I have collected three adverbs in the last three weeks. I have caught them in my vocabulary net, as they "flew" by me.
The first word landed gently on my blackberry screen one early morning as I touched it with the tip of my fingers. It is a French adverb, a savant one, because it is only employed in written language. It is an antiquated adverb, used as seldom as "seldom" is used in English. The adverb "desormais" ( from now on) came to compliment another savant word, one that I had selected myself: "palmeraie" (palm garden). I savored the taste of an old adverb, I called it mine. I pronounced it all day, all week, all month.
In the same vein, when I exchanged a few words with my son's first grade teacher, as we frequently do at drop off, he used an adverb that may sound technical in English but caught my attention with the latin-charm of a Marsaillais accent: "systematiquement".
In pilates, in search of imagery and to qualify the movement of the cat, the instructor used the adverb: languorously. I liked its latin etymology. In an English context, it sounds savant.
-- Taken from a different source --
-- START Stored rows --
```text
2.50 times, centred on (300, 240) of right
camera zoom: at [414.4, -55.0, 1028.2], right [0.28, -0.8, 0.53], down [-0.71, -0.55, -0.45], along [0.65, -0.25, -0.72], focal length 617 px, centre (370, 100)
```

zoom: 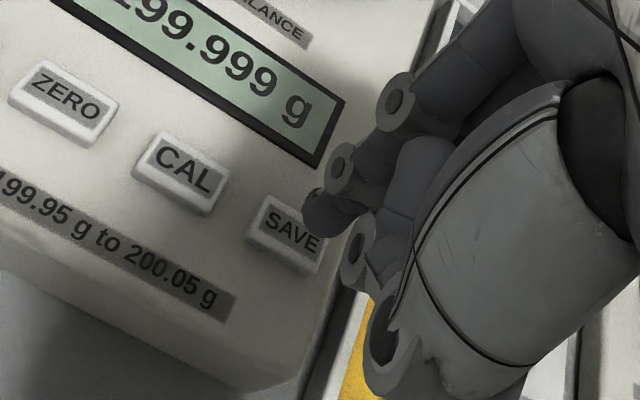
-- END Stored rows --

This fascination with words occurs frequently, especially when I am reading le Monde. In fact, in that case, it is the expressions that fascinate me, the twisted syntax that makes it such an erudite paper.
But the collection of words, simple ones like the adverbs I have stolen from these 3 individuals, is well expressed by the tender Marcel Pagnol when speaking of his childhood:
« J’avais la passion des mots ; en secret, sur un petit carnet, j’en faisais une collection, comme d’autres font pour les timbres [...]et je me les répétais souvent quand j’étais seul, pour le plaisir de les entendre. »
"I had the passion for words; in secret, on a little notebook, I collected them, like others stamps. [...] And I repeated them often when I was alone, for the pleasure of hearing them."